(Quoted text)
=-=-=-=-=

Risk Oversight and the Role of the Board

Businesses nowadays are exposed to various forms of uncertainties and this year, in particular, is a fine lesson for everyone in the business world. Certain incidents occurred this year can be dubbed as “Black Swan”, a term for unexpected severe event. Although it may be impossible for any business to anticipate all risks in advance, proper risk oversight by the Board could help the business cope with potential impacts in steps and allow it to capture business opportunity arising along with such risk.

Risk management has become an essential matter these days and the aspects of relevant risks have spanned beyond precedent and imagination. It requires curiosity and observant skills of the Board, a group of people with wider perspectives than the Management, to identify risks that could affect long-term corporate strategy and help the Management mitigate such risks and able to focus on business operations.

Therefore, risk oversight by the Board is crucial. In order to ensure effective risk oversight by the Board, the following factors must be considered:

1. Board composition

Risk oversight is one role of the Board. A Board that comprises of experts in various fields and director with risk management expertise could fairly enhance the effectiveness of the Board.
According to a 2019 survey of global directors on desirable director qualification, PWC found that risk management expertise is among the top three important qualifications of a director, following financial expertise and operational expertise.

 

Figure 1: Top three important skills and expertise for director

Base: 719-727
Source: PWC, 2019 Annual Corporate Directors Survey, October 2019.


Besides risk management skill, the Board diversity is also crucial in risk oversight as director with in-depth industry knowledge can help the Board anticipate probable incidents. Meanwhile, having directors with skills or experiences in other business fields on board could also add fresh views on unexpected risks. Based on the PWC survey, 80% of participated directors viewed Board diversity as an element that would enhance risk oversight effectiveness.

Following the evaluation of Board composition, the Board should then try to understand the Enterprise Risk Management system.

=-=-=-=-=

(Dataset content)
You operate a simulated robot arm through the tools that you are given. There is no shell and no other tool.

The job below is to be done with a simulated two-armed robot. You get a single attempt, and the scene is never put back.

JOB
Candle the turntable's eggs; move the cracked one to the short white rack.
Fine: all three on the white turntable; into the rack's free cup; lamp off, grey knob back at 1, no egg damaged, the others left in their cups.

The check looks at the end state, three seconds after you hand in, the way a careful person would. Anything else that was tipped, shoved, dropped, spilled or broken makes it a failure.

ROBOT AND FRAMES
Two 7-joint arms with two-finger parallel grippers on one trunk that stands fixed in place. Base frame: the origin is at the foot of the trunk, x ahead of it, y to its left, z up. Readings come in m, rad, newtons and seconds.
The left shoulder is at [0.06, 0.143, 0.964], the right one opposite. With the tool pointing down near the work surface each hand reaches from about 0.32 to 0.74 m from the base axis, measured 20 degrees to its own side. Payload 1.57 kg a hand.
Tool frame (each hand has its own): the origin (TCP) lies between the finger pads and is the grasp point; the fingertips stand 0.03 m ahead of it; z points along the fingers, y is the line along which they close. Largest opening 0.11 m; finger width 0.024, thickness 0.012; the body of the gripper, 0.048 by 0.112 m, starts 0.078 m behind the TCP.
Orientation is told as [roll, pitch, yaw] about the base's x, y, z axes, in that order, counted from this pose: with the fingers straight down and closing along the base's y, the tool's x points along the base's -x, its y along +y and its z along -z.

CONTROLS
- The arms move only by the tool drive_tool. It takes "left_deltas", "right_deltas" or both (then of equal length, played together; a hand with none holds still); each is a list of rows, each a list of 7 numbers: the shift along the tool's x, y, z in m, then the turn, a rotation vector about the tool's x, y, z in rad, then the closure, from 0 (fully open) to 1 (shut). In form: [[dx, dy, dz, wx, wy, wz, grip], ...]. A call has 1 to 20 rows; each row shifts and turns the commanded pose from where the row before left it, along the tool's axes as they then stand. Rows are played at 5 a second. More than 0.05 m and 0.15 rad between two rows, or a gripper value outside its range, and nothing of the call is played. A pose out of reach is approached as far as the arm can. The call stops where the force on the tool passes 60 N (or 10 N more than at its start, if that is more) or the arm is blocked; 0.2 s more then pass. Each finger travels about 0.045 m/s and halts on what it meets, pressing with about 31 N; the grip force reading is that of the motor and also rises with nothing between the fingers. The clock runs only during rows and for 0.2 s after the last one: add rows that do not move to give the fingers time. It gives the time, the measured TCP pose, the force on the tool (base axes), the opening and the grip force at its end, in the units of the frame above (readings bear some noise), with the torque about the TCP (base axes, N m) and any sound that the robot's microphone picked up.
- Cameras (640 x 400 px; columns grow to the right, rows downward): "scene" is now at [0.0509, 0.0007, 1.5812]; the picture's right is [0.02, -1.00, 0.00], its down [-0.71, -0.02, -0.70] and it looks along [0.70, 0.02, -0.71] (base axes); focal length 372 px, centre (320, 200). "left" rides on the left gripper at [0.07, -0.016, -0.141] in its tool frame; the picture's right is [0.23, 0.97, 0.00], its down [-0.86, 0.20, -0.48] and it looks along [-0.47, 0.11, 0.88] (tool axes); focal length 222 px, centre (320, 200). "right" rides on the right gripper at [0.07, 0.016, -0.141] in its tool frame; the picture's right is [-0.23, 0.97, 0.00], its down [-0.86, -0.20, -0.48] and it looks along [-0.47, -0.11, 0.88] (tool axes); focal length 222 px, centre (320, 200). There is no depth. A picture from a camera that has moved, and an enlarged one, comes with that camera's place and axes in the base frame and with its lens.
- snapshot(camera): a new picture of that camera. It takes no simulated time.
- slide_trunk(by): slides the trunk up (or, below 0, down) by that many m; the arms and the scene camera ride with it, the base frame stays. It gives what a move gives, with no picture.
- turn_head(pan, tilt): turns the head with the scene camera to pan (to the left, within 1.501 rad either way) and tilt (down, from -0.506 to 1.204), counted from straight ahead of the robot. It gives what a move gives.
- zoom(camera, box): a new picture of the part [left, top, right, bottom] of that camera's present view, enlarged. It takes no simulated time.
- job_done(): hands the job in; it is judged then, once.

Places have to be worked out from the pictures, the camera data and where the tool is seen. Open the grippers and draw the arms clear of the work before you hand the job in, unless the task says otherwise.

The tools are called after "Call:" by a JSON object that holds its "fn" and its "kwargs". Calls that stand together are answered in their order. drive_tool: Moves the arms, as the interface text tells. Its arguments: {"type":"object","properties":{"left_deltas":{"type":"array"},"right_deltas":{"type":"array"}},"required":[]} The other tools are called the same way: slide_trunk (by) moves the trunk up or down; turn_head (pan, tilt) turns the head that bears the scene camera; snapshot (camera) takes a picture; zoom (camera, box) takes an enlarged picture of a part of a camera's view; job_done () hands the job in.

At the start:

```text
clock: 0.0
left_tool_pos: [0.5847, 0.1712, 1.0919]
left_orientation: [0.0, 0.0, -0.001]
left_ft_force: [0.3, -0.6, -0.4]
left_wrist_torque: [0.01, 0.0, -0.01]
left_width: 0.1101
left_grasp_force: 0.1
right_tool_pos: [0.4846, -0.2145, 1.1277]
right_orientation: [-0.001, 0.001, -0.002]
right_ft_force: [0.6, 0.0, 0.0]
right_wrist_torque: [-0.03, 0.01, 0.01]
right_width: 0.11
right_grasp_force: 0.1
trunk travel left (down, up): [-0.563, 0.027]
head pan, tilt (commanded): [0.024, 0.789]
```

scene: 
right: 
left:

=-=-=-=-=

(Task requirements)
(a) Could you quote the quoted text from "Risk oversight is" up to and including "effectiveness of the Board."?
(b) Supply the part of the quoted text that comes after its last sentence.

(The answers)
(a)
Risk oversight is one role of the Board. A Board that comprises of experts in various fields and director with risk management expertise could fairly enhance the effectiveness of the Board.

(b)
2. Understading ERM

Enterprise Risk Management, or ERM, is the risk management process or guideline practiced by the Board, Management, and all staffs to identify potential events that could affect the organization and mitigate relevant risks to acceptable levels. The implementation of ERM may vary in organizations. Some use it to just indentify, prioritize, and report to the Board to inform them about present risks. In certain organizations, ERM is a key source of information for decision makings by the Board and Management while it could also enhance financial and strategic operational efficiencies. Therefore, the Board should assign Management to conduct regular ERM system evaluation, especially in the following key issues:

• If the identified risks are significant risks that could affect the current corporate strategies.

• If the ERM system has covered potential new risks.

• If the person in charge of ERM (usually Chief Risk Officer or CFO) has in-depth understanding of the organization and fit with the role.

• If the identified risks have been properly tackled by Management responsible in conducting plans to control the risks.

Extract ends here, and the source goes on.